奈良→東京→奈良、家は吉野のレガシーにUターン!
建築家・長谷川豪によるデザインの「吉野杉の家」、お台場に展示されたときの様子。
吉野川を彷彿させる細長いファサードと木づくしの空間に心奪われた筆者は、「絶対、泊まってみたい!」と思っていた。
HOUSE VISION展でのタイアップ企業であった、世界最大の宿泊施設サイト『Airbnb』にホスト(オーナー)=吉野の「地元の人」、で登録されていてコミュニティ運営のようだ。
吉野に縁がある筆者は早速、どんな様子になっているのか現地へ宿泊体験に向かった。
東京方面からは京都経由で奈良へ入り、橿原(かしはら)神宮からまだ先の吉野まで電車の旅は5時間近くかかる。
縦長の奈良県、その丁度真ん中に位置する吉野町。桜の名所である吉野山だが、実は奈良時代に修験道が開かれた地。簡単に行けないからこそ、今も山深い自然が豊かに残っている。
町の中央を流れる吉野川(和歌山に入ると“紀ノ川”)沿いに、「吉野杉の家」が移築された。
川岸に建つ「吉野杉の家」、ケヤキの大木を両脇に携え堂々と!
「吉野杉の家」のホスト(…クラブでは無く、『Airbnb』の宿主(笑)をホストと呼ぶ)は、指定管理者として運営を吉野町から委託されている[Re:吉野と暮らす会]。地場産業である製材所の若手経営者など十数人が集まり、地域おこしの一環として運営にかかわっている。
お台場での展示前に、吉野で一度組み上げて解体輸送。お台場で建築、約1カ月の展示会後にまた解体輸送され、吉野に帰還。再々建築したという“家の旅話”を伺った。
「実は、移築場所が決まるまでも紆余曲折があり……大変でした」と、石橋さん。
当初、吉野町側が提案した場所にNGを出したのは、ジョー・ゲビア氏(Airbnb社の共同創設者兼CPO)。
今回のプロジェクトは、Airbnbで初の「コミュニティ投資基金」を活用し地元に貢献できる仕組みをつくるとあって、「外国人旅行者が求める立地では無い!」とシビアに却下、現地視察に余念が無かったようだ。(流石、世界的な起業家!)
そのゲビア氏も納得した場所が、この吉野川沿い。ここには、昔、材木の検査場があり上流の山から丸太が流れ着く船着場になっていた。
「この林業のバイブルとも言える『吉野林業全書』の挿絵、こんな風景だったと思われます」、と石橋さんが興味深い本を開いてくれた。
「貯木(ちょぼく)」の町、吉野町のレガシーと言える場所に「吉野杉の家」は帰って来たのだ。
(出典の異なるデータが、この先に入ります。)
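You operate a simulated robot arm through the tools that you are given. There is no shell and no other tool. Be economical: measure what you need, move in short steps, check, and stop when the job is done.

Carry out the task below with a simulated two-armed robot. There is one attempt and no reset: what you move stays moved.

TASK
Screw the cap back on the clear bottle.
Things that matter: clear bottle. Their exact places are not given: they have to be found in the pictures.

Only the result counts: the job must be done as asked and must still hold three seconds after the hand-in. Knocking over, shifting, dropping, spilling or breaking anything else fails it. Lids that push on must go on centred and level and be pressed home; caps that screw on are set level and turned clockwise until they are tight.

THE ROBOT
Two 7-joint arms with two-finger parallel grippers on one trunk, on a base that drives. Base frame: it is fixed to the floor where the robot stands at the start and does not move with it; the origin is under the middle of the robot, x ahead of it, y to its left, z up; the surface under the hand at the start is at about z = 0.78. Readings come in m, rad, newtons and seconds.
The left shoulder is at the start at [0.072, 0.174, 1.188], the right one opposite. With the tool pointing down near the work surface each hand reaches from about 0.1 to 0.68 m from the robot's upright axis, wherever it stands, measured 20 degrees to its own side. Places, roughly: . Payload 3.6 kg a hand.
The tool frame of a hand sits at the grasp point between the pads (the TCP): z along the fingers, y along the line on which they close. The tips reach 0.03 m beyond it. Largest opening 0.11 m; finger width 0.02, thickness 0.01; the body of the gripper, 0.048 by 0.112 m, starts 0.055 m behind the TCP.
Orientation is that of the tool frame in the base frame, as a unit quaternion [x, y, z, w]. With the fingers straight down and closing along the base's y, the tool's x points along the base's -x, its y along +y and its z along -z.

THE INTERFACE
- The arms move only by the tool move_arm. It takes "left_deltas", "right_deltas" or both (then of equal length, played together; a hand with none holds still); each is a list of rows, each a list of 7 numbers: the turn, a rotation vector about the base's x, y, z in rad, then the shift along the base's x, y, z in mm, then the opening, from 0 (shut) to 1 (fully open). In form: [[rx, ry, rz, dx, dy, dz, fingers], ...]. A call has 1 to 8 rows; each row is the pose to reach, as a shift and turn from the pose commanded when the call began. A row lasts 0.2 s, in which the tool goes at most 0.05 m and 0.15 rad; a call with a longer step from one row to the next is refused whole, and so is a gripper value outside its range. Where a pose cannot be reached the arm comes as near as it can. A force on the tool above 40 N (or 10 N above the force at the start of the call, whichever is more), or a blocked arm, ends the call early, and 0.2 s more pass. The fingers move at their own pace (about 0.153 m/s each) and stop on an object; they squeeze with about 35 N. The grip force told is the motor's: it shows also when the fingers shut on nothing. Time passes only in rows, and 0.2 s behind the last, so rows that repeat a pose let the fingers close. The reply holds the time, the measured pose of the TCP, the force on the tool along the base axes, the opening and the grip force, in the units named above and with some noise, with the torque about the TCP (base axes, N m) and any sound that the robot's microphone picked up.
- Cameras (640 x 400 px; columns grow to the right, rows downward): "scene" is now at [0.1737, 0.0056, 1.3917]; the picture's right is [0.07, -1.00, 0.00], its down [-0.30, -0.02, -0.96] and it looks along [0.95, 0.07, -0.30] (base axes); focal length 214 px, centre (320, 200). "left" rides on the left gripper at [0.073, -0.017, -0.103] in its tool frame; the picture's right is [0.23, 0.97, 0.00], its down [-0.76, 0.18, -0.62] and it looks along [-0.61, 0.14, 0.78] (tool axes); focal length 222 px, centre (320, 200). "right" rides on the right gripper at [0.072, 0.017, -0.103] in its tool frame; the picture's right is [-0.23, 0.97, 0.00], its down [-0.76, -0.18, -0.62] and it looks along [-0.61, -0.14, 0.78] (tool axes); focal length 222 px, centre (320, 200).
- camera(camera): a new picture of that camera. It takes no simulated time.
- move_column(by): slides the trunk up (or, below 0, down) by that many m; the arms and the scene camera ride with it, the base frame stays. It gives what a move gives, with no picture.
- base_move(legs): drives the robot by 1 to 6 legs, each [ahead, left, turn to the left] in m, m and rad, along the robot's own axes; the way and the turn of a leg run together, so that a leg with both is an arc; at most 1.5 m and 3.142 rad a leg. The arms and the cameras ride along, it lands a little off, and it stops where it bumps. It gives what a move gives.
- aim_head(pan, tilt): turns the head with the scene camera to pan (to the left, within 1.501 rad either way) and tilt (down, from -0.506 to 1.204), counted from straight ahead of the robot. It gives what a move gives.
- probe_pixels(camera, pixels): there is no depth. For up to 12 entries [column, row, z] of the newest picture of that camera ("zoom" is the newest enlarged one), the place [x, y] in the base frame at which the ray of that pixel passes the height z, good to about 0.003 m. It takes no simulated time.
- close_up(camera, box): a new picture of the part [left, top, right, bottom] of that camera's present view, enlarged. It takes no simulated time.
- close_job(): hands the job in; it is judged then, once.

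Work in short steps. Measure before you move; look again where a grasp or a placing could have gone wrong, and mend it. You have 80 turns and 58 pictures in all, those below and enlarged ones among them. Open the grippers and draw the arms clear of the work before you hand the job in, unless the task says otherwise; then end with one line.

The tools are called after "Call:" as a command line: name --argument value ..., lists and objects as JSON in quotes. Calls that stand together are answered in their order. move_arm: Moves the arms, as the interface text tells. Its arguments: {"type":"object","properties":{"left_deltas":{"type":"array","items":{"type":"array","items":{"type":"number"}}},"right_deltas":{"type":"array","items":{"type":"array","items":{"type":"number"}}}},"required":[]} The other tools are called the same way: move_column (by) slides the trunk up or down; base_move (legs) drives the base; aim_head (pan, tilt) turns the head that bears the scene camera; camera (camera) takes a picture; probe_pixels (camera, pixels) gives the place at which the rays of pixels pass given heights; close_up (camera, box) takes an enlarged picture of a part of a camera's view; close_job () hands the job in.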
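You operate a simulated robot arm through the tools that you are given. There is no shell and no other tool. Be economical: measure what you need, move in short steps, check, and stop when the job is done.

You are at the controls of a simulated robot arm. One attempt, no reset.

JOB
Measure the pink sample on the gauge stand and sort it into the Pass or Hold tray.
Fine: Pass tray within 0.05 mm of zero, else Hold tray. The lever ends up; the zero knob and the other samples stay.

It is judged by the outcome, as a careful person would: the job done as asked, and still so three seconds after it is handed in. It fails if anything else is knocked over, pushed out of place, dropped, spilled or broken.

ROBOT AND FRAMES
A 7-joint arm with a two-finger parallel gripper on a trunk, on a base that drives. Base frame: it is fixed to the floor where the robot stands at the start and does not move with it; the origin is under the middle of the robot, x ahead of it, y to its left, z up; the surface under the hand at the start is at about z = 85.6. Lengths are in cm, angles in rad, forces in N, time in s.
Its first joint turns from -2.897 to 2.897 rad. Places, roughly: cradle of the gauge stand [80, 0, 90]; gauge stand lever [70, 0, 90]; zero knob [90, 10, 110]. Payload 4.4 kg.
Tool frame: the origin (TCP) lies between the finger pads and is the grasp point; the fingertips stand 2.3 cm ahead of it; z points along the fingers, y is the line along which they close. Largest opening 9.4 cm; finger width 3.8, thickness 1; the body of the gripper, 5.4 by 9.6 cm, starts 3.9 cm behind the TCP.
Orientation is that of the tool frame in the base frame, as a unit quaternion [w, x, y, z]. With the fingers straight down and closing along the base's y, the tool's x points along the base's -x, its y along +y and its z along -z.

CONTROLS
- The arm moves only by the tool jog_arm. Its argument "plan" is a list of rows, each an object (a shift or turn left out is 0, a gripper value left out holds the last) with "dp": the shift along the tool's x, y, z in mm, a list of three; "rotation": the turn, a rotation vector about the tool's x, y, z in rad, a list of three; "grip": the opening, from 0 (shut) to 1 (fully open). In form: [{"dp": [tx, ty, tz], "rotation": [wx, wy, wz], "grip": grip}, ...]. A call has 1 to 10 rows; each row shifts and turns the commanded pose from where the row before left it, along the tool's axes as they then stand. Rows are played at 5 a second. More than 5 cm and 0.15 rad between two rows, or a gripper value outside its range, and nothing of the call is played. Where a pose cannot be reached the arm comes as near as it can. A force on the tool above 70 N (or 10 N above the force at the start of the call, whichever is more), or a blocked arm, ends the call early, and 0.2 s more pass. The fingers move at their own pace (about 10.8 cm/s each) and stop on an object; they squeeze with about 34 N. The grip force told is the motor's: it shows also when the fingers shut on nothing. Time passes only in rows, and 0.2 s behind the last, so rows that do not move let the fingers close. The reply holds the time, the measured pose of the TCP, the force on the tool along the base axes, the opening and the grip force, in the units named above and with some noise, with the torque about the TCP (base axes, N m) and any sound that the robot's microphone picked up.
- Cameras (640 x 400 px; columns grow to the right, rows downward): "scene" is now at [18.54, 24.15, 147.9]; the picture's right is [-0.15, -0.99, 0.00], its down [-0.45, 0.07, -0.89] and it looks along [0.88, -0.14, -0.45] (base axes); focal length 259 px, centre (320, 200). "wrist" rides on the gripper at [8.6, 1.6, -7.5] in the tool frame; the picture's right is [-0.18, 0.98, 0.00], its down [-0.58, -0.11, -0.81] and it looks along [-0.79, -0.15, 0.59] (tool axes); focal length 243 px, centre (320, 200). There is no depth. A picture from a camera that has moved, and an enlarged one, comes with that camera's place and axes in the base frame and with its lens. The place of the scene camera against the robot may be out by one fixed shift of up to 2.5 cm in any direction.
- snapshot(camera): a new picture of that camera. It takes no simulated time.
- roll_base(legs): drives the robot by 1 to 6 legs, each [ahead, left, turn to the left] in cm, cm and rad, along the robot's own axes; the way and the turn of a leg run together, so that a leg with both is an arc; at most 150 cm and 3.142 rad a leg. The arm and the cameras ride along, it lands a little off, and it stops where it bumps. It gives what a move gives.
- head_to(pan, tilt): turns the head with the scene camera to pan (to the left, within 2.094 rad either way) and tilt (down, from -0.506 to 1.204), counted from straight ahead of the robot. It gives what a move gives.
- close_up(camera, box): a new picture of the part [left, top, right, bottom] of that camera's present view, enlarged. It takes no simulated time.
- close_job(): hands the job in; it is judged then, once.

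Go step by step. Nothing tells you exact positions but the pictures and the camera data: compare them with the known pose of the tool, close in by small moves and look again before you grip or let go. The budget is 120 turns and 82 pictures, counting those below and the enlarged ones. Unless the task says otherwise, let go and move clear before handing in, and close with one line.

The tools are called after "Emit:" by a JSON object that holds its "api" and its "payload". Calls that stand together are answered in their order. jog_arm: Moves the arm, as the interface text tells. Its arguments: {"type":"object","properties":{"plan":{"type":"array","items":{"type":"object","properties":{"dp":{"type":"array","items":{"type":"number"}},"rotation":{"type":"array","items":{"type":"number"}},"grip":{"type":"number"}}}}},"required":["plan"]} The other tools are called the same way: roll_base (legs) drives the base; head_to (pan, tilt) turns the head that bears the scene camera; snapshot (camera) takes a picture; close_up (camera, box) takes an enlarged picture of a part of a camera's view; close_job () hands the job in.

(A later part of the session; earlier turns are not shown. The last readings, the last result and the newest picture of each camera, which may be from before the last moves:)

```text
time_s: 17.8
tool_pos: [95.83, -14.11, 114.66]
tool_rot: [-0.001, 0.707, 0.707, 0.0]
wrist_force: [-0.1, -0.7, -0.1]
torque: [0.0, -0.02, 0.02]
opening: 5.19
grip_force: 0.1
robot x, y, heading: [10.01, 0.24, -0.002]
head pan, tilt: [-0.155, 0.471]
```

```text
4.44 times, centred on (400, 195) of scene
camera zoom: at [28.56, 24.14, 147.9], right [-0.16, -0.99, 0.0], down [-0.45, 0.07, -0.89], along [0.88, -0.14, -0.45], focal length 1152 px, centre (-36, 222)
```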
縁側に座って、目の前を流れる吉野川を眺めながら……100年前を想像してタイムスリップ。
外国人宿泊客と吉野住民が、この川辺の縁側で交流する。そんな風景が、もうすぐ見られるようになる。
杉&ヒノキづくし、五感で堪能する木の豊かさ日が暮れ明かりで照らされると、赤味がかった吉野杉の幻想的な空間に変わった。
杉の香りには鎮静作用があるらしく、夜が更けるとともに気分も落ち着いてくる。無垢の床は、柔らかく温もりが感じられ心地よい。
今夜はホストの製材所若旦那お二人が、特別に鍋でもてなしてくれた(食事付きではないので、キッチンにて自炊形式)。[Re:吉野と暮らす会]のメンバーが順番にホストを務め、宿泊運営に問題が出ないよう誰かが宿直するとのこと(これは結構、大変なことだ!)。
地元材のカップやお皿(全て商品化されている)も備え付けられていて、手触り口当たりの良さを体験できる。
そして、楽しみにしていた、2階三角形のロフトで就寝。木で覆われた低い空間は、眠りに適しているようで快適な朝を迎えた。
外から見た2階三角窓の部屋、奥と手前に2室あり朝日と夕日がそれぞれ見えることになった。
家だけじゃない! 吉野を楽しむ企画で町民と世界が交流吉野町が「吉野杉の家」の事業を推進する目的は、木のある暮らしと吉野の魅力を発信すること。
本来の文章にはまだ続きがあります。